**PROVIDED DATA**

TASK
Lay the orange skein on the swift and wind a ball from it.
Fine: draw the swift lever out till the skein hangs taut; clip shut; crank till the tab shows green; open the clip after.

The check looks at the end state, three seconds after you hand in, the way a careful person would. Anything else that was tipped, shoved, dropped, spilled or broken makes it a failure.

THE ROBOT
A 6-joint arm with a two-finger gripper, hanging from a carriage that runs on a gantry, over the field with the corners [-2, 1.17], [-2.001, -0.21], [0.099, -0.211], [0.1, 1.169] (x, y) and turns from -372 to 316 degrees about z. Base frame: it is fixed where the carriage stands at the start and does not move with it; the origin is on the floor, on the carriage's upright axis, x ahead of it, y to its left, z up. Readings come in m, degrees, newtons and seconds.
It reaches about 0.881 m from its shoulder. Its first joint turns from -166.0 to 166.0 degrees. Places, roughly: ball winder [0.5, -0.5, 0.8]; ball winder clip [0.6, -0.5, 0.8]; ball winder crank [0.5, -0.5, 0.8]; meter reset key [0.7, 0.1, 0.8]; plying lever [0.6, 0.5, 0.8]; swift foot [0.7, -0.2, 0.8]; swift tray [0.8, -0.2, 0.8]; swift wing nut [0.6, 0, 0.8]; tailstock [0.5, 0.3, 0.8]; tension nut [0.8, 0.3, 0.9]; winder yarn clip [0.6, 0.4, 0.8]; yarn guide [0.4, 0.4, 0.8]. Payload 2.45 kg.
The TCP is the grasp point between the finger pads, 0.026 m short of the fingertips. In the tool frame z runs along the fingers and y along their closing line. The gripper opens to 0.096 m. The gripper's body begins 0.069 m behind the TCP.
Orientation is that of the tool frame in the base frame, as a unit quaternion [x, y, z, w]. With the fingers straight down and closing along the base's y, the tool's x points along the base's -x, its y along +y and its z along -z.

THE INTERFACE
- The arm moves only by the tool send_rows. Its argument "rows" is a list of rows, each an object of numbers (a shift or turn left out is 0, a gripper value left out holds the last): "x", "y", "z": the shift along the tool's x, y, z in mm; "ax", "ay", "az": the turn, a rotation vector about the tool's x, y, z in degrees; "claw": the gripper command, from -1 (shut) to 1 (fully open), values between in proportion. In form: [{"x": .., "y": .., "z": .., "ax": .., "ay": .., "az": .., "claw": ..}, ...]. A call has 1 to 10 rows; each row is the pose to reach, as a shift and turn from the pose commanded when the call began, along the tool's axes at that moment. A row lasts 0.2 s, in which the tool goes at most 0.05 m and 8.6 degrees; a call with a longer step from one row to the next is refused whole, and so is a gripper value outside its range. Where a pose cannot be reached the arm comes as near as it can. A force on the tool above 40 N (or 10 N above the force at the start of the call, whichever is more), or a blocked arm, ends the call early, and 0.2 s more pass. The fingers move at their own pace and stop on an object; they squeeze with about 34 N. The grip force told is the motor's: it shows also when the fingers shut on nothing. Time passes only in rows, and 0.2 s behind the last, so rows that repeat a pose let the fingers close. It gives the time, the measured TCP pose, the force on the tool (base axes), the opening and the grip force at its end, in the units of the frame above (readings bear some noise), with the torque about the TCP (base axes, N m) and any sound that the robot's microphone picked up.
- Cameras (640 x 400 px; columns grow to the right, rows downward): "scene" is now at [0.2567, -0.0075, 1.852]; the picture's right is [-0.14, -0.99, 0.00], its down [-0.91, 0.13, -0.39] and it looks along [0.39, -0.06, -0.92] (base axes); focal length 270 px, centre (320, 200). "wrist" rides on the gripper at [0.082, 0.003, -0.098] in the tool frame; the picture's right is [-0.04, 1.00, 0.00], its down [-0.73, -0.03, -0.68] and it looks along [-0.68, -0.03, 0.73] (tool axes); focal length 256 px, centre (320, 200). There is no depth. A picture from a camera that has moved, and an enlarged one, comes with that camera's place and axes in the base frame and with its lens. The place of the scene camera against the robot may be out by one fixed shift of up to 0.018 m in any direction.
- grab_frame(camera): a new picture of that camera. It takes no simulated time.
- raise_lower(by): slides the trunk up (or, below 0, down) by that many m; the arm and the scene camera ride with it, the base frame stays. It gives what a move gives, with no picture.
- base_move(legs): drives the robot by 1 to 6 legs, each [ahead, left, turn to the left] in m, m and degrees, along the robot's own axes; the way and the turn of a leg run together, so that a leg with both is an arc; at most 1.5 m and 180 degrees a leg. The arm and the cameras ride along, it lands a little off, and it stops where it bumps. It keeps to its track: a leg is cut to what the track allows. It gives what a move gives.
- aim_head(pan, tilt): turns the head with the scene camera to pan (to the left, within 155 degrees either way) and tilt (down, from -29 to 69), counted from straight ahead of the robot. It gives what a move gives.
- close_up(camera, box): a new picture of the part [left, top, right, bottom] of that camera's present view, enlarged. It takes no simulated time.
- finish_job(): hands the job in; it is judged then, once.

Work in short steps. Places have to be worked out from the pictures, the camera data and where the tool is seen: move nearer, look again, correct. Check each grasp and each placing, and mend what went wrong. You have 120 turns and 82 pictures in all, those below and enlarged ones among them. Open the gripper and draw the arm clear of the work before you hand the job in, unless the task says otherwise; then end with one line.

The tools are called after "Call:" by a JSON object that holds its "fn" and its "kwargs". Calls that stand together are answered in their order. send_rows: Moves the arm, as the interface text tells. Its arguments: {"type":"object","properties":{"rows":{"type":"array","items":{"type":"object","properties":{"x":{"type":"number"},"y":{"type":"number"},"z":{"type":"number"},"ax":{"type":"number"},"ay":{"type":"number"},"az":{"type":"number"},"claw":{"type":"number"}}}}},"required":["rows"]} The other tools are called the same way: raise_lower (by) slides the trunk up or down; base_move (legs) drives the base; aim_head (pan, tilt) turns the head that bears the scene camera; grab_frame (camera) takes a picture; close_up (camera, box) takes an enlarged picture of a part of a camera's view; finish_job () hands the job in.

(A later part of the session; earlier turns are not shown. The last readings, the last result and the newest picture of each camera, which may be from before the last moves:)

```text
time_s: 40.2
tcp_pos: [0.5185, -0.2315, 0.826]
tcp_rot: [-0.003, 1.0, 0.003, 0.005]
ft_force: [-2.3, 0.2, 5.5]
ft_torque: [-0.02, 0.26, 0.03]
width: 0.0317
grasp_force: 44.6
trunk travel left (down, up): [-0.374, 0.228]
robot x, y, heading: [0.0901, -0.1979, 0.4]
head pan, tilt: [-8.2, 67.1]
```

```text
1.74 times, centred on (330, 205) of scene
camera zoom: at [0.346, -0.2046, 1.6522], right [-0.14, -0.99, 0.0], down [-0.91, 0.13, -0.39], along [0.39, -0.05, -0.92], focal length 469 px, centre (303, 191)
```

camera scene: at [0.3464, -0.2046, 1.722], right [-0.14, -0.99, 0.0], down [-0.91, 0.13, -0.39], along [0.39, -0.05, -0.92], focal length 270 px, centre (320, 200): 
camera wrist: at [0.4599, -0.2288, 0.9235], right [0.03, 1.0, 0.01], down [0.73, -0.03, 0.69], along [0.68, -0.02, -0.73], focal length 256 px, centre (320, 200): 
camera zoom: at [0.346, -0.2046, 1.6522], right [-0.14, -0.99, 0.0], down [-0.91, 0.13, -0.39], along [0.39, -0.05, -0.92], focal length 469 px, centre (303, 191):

**AIM**
Extract the complete data, matching each line exactly. Put each line that is not blank into a JSON list as a string.

**ANSWER IN FULL**
[
  "TASK",
  "Lay the orange skein on the swift and wind a ball from it.",
  "Fine: draw the swift lever out till the skein hangs taut; clip shut; crank till the tab shows green; open the clip after.",
  "The check looks at the end state, three seconds after you hand in, the way a careful person would. Anything else that was tipped, shoved, dropped, spilled or broken makes it a failure.",
  "THE ROBOT",
  "A 6-joint arm with a two-finger gripper, hanging from a carriage that runs on a gantry, over the field with the corners [-2, 1.17], [-2.001, -0.21], [0.099, -0.211], [0.1, 1.169] (x, y) and turns from -372 to 316 degrees about z. Base frame: it is fixed where the carriage stands at the start and does not move with it; the origin is on the floor, on the carriage's upright axis, x ahead of it, y to its left, z up. Readings come in m, degrees, newtons and seconds.",
  "It reaches about 0.881 m from its shoulder. Its first joint turns from -166.0 to 166.0 degrees. Places, roughly: ball winder [0.5, -0.5, 0.8]; ball winder clip [0.6, -0.5, 0.8]; ball winder crank [0.5, -0.5, 0.8]; meter reset key [0.7, 0.1, 0.8]; plying lever [0.6, 0.5, 0.8]; swift foot [0.7, -0.2, 0.8]; swift tray [0.8, -0.2, 0.8]; swift wing nut [0.6, 0, 0.8]; tailstock [0.5, 0.3, 0.8]; tension nut [0.8, 0.3, 0.9]; winder yarn clip [0.6, 0.4, 0.8]; yarn guide [0.4, 0.4, 0.8]. Payload 2.45 kg.",
  "The TCP is the grasp point between the finger pads, 0.026 m short of the fingertips. In the tool frame z runs along the fingers and y along their closing line. The gripper opens to 0.096 m. The gripper's body begins 0.069 m behind the TCP.",
  "Orientation is that of the tool frame in the base frame, as a unit quaternion [x, y, z, w]. With the fingers straight down and closing along the base's y, the tool's x points along the base's -x, its y along +y and its z along -z.",
  "THE INTERFACE",
  "- The arm moves only by the tool send_rows. Its argument \"rows\" is a list of rows, each an object of numbers (a shift or turn left out is 0, a gripper value left out holds the last): \"x\", \"y\", \"z\": the shift along the tool's x, y, z in mm; \"ax\", \"ay\", \"az\": the turn, a rotation vector about the tool's x, y, z in degrees; \"claw\": the gripper command, from -1 (shut) to 1 (fully open), values between in proportion. In form: [{\"x\": .., \"y\": .., \"z\": .., \"ax\": .., \"ay\": .., \"az\": .., \"claw\": ..}, ...]. A call has 1 to 10 rows; each row is the pose to reach, as a shift and turn from the pose commanded when the call began, along the tool's axes at that moment. A row lasts 0.2 s, in which the tool goes at most 0.05 m and 8.6 degrees; a call with a longer step from one row to the next is refused whole, and so is a gripper value outside its range. Where a pose cannot be reached the arm comes as near as it can. A force on the tool above 40 N (or 10 N above the force at the start of the call, whichever is more), or a blocked arm, ends the call early, and 0.2 s more pass. The fingers move at their own pace and stop on an object; they squeeze with about 34 N. The grip force told is the motor's: it shows also when the fingers shut on nothing. Time passes only in rows, and 0.2 s behind the last, so rows that repeat a pose let the fingers close. It gives the time, the measured TCP pose, the force on the tool (base axes), the opening and the grip force at its end, in the units of the frame above (readings bear some noise), with the torque about the TCP (base axes, N m) and any sound that the robot's microphone picked up.",
  "- Cameras (640 x 400 px; columns grow to the right, rows downward): \"scene\" is now at [0.2567, -0.0075, 1.852]; the picture's right is [-0.14, -0.99, 0.00], its down [-0.91, 0.13, -0.39] and it looks along [0.39, -0.06, -0.92] (base axes); focal length 270 px, centre (320, 200). \"wrist\" rides on the gripper at [0.082, 0.003, -0.098] in the tool frame; the picture's right is [-0.04, 1.00, 0.00], its down [-0.73, -0.03, -0.68] and it looks along [-0.68, -0.03, 0.73] (tool axes); focal length 256 px, centre (320, 200). There is no depth. A picture from a camera that has moved, and an enlarged one, comes with that camera's place and axes in the base frame and with its lens. The place of the scene camera against the robot may be out by one fixed shift of up to 0.018 m in any direction.",
  "- grab_frame(camera): a new picture of that camera. It takes no simulated time.",
  "- raise_lower(by): slides the trunk up (or, below 0, down) by that many m; the arm and the scene camera ride with it, the base frame stays. It gives what a move gives, with no picture.",
  "- base_move(legs): drives the robot by 1 to 6 legs, each [ahead, left, turn to the left] in m, m and degrees, along the robot's own axes; the way and the turn of a leg run together, so that a leg with both is an arc; at most 1.5 m and 180 degrees a leg. The arm and the cameras ride along, it lands a little off, and it stops where it bumps. It keeps to its track: a leg is cut to what the track allows. It gives what a move gives.",
  "- aim_head(pan, tilt): turns the head with the scene camera to pan (to the left, within 155 degrees either way) and tilt (down, from -29 to 69), counted from straight ahead of the robot. It gives what a move gives.",
  "- close_up(camera, box): a new picture of the part [left, top, right, bottom] of that camera's present view, enlarged. It takes no simulated time.",
  "- finish_job(): hands the job in; it is judged then, once.",
  "Work in short steps. Places have to be worked out from the pictures, the camera data and where the tool is seen: move nearer, look again, correct. Check each grasp and each placing, and mend what went wrong. You have 120 turns and 82 pictures in all, those below and enlarged ones among them. Open the gripper and draw the arm clear of the work before you hand the job in, unless the task says otherwise; then end with one line.",
  "The tools are called after \"Call:\" by a JSON object that holds its \"fn\" and its \"kwargs\". Calls that stand together are answered in their order. send_rows: Moves the arm, as the interface text tells. Its arguments: {\"type\":\"object\",\"properties\":{\"rows\":{\"type\":\"array\",\"items\":{\"type\":\"object\",\"properties\":{\"x\":{\"type\":\"number\"},\"y\":{\"type\":\"number\"},\"z\":{\"type\":\"number\"},\"ax\":{\"type\":\"number\"},\"ay\":{\"type\":\"number\"},\"az\":{\"type\":\"number\"},\"claw\":{\"type\":\"number\"}}}}},\"required\":[\"rows\"]} The other tools are called the same way: raise_lower (by) slides the trunk up or down; base_move (legs) drives the base; aim_head (pan, tilt) turns the head that bears the scene camera; grab_frame (camera) takes a picture; close_up (camera, box) takes an enlarged picture of a part of a camera's view; finish_job () hands the job in.",
  "(A later part of the session; earlier turns are not shown. The last readings, the last result and the newest picture of each camera, which may be from before the last moves:)",
  "```text",
  "time_s: 40.2",
  "tcp_pos: [0.5185, -0.2315, 0.826]",
  "tcp_rot: [-0.003, 1.0, 0.003, 0.005]",
  "ft_force: [-2.3, 0.2, 5.5]",
  "ft_torque: [-0.02, 0.26, 0.03]",
  "width: 0.0317",
  "grasp_force: 44.6",
  "trunk travel left (down, up): [-0.374, 0.228]",
  "robot x, y, heading: [0.0901, -0.1979, 0.4]",
  "head pan, tilt: [-8.2, 67.1]",
  "```",
  "```text",
  "1.74 times, centred on (330, 205) of scene",
  "camera zoom: at [0.346, -0.2046, 1.6522], right [-0.14, -0.99, 0.0], down [-0.91, 0.13, -0.39], along [0.39, -0.05, -0.92], focal length 469 px, centre (303, 191)",
  "```",
  "camera scene: at [0.3464, -0.2046, 1.722], right [-0.14, -0.99, 0.0], down [-0.91, 0.13, -0.39], along [0.39, -0.05, -0.92], focal length 270 px, centre (320, 200): ",
  "camera wrist: at [0.4599, -0.2288, 0.9235], right [0.03, 1.0, 0.01], down [0.73, -0.03, 0.69], along [0.68, -0.02, -0.73], focal length 256 px, centre (320, 200): ",
  "camera zoom: at [0.346, -0.2046, 1.6522], right [-0.14, -0.99, 0.0], down [-0.91, 0.13, -0.39], along [0.39, -0.05, -0.92], focal length 469 px, centre (303, 191):"
]